Lo sviluppo in un Paese come il Vietnam resta comunque una sfida aperta: «Il gap tra le grandi città e le aree rurali è molto grande – spiega il vescovo di Ha Tinh -. Nella mia diocesi vedo i giovani partire per Saigon, Hanoi, Da Nang, Hai Phong, ma anche per la Corea, il Giappone, la Malesia o gli Stati Uniti e l’Europa, dove poter guadagnarsi da vivere. Anche nella cura pastorale dobbiamo tenerne conto: educhiamo i ragazzi nella fede come un bagaglio spirituale da portare con sé ovunque si troveranno nel futuro.

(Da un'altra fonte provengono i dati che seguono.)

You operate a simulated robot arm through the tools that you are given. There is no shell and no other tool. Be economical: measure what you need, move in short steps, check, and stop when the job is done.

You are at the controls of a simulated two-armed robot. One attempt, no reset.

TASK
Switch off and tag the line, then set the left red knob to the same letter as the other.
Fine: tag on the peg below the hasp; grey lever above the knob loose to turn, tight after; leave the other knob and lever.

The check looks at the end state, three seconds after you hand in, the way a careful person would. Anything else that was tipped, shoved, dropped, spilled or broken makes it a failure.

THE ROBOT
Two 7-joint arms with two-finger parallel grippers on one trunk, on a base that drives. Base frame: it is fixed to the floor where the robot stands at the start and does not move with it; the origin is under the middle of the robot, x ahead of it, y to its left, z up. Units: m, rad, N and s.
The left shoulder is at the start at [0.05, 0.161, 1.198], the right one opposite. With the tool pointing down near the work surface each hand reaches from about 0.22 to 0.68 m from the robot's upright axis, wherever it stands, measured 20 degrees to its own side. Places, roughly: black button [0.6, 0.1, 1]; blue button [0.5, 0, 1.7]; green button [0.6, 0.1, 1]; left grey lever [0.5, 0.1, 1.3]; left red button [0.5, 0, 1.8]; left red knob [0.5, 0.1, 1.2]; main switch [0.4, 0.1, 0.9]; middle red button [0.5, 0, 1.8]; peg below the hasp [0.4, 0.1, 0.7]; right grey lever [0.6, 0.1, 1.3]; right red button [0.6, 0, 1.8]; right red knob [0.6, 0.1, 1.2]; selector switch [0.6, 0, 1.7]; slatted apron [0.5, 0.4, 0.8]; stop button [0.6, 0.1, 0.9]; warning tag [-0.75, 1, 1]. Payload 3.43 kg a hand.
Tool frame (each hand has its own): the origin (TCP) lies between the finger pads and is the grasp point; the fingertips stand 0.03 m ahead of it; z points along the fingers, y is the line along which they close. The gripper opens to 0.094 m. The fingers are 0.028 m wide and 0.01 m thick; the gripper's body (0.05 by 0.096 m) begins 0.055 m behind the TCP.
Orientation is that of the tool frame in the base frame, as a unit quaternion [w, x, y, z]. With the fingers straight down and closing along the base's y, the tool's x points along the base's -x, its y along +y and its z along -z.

Ma la nostra Chiesa è ancora alla ricerca di soluzioni per la loro assistenza pastorale. Dobbiamo lavorare di più con le Chiese dei Paesi di destinazione, è anche questo un volto della Chiesa sinodale. Perché ovunque i cattolici vietnamiti poi si riuniscono come comunità, vivono la fede in maniera vibrante: in tanti lo confermano. Stiamo cercando di affrontare il problema, inviando con loro anche missionari che non siano solo per i vietnamiti ma al servizio delle Chiese locali dove si inseriscono. Un ministero ad vitam, reso possibile anche dal fatto che le vocazioni al sacerdozio e alla vita consacrata restano tante in Vietnam».
Una ricchezza che è un segno della vitalità della Chiesa vietnamita. «L’anno scorso – racconta il presule – nella mia diocesi abbiamo avuto 105 candidati per il seminario, ma potevamo riceverne 30. Alcuni vescovi mandano quelli che non riescono ad accogliere in altri Paesi come la Nuova Zelanda o l’Australia. Le vocazioni restano tante, ma più nelle aree rurali che nelle città. Si può dare una lettura sociale di questo fenomeno: sono le aree più povere, le famiglie cattoliche lì sono molto più devote. Ma io guardo al significato spirituale: è il luogo dove il Signore chiama a servire il Regno di Dio. Del resto Gesù lo ha detto nel Vangelo: beati voi poveri, perché vostro è il Regno di Dio».